On 18 June 2014, Myer announced that it had appointed Mr Flanagan as group general manager, strategy and business development.  Fast forward a week, and Myer was announcing that Mr Flanagan’s employment had been terminated on his first day after it emerged that his employment history was not as it appeared. The initial announcement had said that Mr Flanagan was “formerly managing director and vice president Asia Pacific of Inditex Group”.  However, it turned out that Inditex Group (which owns the fashion retailer Zara) has let Myer know that this was not correct.

Myer is not, of, course, the first employer to find itself in this position. What can be called “résumé embellishment” (if you are being charitable) or any number of more colourful expressions (if you are not) is quite common.
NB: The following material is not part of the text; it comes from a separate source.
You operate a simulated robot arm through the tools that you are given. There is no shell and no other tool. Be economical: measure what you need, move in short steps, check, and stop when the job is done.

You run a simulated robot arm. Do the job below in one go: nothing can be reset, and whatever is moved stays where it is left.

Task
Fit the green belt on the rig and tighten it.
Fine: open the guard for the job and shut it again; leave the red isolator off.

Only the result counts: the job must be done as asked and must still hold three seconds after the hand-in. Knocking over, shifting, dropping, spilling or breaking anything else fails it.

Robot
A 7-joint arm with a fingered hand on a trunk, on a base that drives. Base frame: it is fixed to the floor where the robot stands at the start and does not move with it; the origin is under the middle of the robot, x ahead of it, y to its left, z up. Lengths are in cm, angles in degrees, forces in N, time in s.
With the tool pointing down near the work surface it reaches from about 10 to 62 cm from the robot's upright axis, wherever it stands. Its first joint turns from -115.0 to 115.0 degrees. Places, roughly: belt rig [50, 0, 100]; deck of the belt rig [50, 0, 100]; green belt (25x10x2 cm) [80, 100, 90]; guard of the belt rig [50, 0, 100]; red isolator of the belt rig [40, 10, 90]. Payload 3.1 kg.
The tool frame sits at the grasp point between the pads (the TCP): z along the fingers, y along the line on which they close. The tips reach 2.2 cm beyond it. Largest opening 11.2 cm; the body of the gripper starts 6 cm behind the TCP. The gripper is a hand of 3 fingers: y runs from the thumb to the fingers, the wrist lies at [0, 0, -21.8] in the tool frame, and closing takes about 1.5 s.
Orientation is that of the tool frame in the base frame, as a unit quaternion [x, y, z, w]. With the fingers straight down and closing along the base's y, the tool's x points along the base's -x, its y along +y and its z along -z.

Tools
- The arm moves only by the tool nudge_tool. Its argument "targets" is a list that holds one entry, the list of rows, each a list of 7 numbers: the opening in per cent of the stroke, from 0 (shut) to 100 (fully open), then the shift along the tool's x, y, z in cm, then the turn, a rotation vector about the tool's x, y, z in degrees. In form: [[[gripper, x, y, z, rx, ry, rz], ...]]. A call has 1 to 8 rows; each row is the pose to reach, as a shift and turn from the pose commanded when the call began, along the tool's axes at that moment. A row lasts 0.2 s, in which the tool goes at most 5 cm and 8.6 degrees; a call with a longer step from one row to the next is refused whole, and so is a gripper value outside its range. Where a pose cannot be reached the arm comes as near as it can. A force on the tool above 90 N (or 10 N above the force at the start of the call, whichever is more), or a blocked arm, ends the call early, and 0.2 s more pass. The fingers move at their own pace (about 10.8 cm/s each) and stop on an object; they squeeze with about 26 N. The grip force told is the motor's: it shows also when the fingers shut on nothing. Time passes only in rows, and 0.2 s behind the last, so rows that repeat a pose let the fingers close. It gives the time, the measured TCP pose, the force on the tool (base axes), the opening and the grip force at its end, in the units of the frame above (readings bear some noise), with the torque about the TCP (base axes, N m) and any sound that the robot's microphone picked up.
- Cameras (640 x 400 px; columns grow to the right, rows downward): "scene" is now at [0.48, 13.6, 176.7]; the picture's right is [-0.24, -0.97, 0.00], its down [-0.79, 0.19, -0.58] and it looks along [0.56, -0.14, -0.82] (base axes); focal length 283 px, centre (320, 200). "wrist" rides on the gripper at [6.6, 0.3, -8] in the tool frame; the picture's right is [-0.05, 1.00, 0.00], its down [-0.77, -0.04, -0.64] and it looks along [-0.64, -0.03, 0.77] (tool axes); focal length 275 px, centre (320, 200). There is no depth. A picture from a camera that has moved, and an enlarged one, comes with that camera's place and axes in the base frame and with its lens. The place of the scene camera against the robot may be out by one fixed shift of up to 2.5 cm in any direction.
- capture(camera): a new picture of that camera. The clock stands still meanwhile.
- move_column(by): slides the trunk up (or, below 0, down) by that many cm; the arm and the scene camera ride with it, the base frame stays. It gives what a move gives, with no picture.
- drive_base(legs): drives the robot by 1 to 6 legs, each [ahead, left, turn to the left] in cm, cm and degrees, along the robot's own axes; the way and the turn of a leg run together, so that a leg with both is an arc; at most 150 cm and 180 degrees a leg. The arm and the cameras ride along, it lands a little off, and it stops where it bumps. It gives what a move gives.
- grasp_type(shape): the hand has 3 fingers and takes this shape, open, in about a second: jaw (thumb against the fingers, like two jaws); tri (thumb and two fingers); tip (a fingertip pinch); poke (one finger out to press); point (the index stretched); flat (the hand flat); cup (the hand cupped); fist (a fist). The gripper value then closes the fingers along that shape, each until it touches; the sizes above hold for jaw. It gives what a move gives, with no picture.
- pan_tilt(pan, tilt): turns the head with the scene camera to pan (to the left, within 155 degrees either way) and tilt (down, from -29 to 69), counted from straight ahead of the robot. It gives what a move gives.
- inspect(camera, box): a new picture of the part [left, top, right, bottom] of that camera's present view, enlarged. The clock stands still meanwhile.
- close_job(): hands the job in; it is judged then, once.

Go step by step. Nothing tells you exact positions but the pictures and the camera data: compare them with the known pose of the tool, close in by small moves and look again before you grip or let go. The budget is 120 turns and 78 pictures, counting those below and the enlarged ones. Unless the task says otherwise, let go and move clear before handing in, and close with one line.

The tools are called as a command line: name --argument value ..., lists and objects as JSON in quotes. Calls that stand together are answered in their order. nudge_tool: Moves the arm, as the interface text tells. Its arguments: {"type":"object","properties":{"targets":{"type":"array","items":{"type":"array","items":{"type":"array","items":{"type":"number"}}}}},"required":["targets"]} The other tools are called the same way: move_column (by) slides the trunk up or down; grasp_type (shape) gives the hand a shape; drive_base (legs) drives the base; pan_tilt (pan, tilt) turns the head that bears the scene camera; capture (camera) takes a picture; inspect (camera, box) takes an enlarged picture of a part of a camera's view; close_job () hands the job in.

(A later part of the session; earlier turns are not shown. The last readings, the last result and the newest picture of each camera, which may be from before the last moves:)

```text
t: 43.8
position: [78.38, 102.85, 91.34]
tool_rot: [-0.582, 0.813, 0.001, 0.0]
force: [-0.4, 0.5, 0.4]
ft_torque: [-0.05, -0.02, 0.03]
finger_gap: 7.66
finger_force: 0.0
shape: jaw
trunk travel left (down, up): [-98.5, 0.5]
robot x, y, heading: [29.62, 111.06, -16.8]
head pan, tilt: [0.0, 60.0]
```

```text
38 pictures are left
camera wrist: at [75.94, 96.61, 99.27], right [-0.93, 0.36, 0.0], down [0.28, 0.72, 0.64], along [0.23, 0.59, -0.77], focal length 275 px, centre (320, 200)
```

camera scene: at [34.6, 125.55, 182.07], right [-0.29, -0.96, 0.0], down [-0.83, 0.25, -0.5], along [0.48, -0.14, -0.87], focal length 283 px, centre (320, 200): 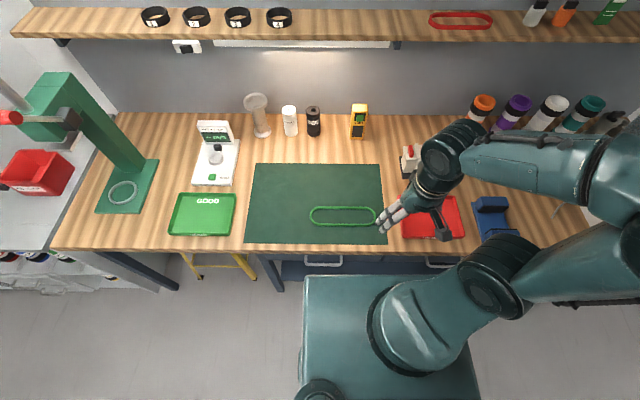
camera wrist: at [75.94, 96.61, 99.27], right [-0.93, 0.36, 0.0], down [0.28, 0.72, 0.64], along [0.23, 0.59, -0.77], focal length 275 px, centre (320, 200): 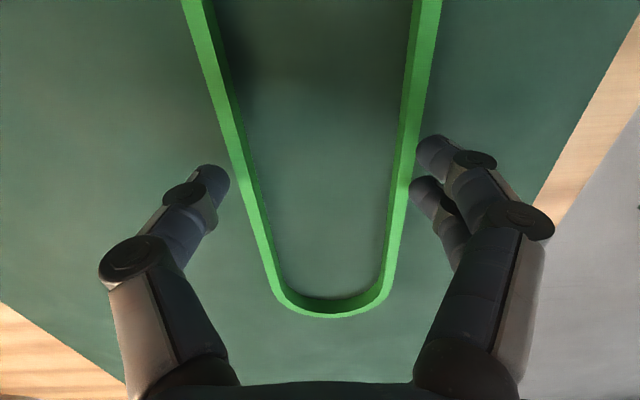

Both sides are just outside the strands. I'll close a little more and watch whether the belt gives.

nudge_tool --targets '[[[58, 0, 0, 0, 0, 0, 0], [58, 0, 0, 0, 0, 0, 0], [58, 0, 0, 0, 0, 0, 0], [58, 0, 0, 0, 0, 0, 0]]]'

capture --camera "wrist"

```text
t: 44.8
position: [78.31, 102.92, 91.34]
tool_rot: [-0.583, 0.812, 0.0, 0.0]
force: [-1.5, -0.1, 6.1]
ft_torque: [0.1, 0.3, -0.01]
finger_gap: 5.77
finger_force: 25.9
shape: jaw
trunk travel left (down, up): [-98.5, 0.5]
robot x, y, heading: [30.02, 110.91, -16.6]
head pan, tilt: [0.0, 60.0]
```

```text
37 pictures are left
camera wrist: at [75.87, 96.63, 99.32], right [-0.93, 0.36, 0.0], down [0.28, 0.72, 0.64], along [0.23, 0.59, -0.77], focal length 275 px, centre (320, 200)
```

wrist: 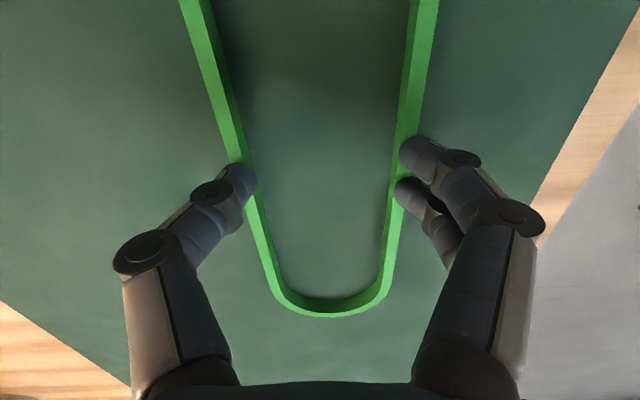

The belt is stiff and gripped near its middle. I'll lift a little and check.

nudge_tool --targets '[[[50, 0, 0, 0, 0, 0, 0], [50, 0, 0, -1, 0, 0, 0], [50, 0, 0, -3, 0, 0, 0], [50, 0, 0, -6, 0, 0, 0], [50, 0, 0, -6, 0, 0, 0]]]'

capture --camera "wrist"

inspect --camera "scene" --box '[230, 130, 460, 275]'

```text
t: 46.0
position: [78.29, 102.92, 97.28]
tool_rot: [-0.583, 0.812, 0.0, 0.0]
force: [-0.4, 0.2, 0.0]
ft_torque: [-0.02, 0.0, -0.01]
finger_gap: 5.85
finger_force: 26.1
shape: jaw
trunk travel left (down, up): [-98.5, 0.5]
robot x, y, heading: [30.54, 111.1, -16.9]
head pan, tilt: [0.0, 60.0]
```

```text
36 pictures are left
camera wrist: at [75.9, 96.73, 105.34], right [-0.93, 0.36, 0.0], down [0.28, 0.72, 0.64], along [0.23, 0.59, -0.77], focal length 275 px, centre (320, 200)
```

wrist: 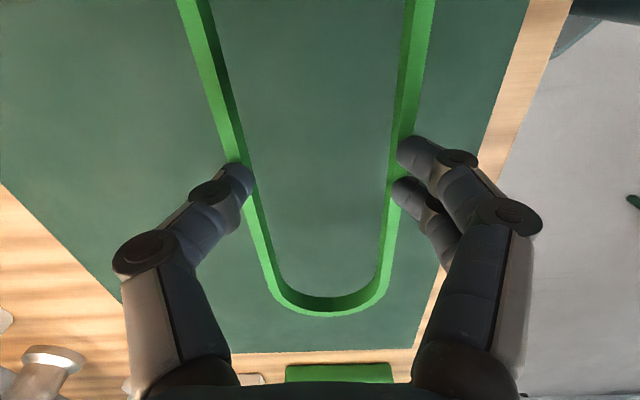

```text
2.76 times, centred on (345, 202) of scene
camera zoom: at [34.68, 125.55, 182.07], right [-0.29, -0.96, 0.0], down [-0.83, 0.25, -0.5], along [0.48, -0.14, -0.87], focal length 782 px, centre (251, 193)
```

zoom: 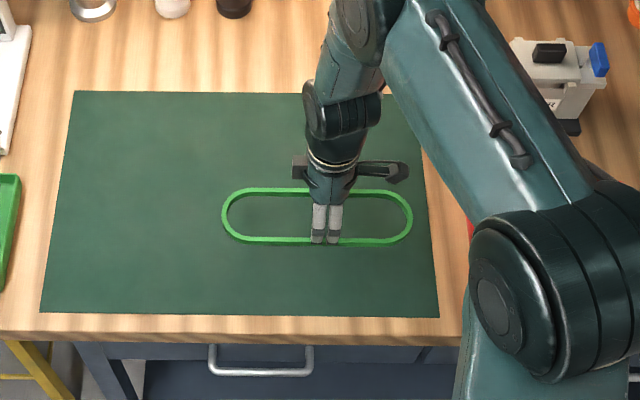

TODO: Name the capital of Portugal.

So, what can employers do to identify untruths in a CV, and what should employers do if they find out only after making an appointment?

The way to avoid the problem is, naturally enough, to ensure that CVs are carefully checked, and to re-check, or do additional checking, in the case of short-listed candidates.  A well-prepared interviewer is often the most difficult hurdle for a candidate with a dubious CV to clear; as the old saying goes, you don’t need to have a good memory if you are telling the truth, and candidates who are not telling the truth will often be brought undone by questions which thoroughly cover their claimed experience.  If some or all of this process is being outsourced to external recruiters, it will be useful to document what is being done externally to avoid any gaps.

What can the employer do if a CV fiction only comes to light after the employment has commenced?  The first step is to raise the matter squarely with the employee, to ensure that you are dealing with deliberate fraud, rather than inadvertent error or inadequate information.  It is possible to find out all sorts of things about a person on the internet using Google or social media searches; some of those things are even true.  Some things, however, are not; and searches by name are only useful if you are certain that the person’s name has not changed.  In this area (and when dealing with the termination of employment more generally) we should keep in mind the principle that one story is gooduntil another is told.

If the employee admits to an untruth or an explanation is not believed by the employer, there will almost always be grounds to terminate the employment on the basis of serious and wilful misconduct.  Obviously, if the employee has falsely claimed a qualification necessary to perform the role (such as a degree) the question will be straightforward.  However, the position may be more complex if the untruth is of a lower order (for example, a job invented to cover a short period of employment 10 years ago) and the employee’s service during employment is unblemished.

Can the employer sue the untruthful employee?  That question was raised in a recent attempt by an employer to recover all wages paid to an employee who had made a number of apparently false claims in what the court described as her “padded” CV.  The employer described its claim to recover all monies paid as “immensely simple” but the Supreme Court of Western Australia did not agree.

The Court noted that the employer had accepted the benefit of the employee’s services, which were sufficiently satisfactory that the employee was promoted, before the truth came out, and held that the employer would be “unjustly enriched” if the employer retained the benefit of those services but got back all its money.  However, the Court did accept that an employer could recover loss suffered because of an employee’s incompetence or ineptitude where the employee lacked the skills which were claimed in a “padded” CV.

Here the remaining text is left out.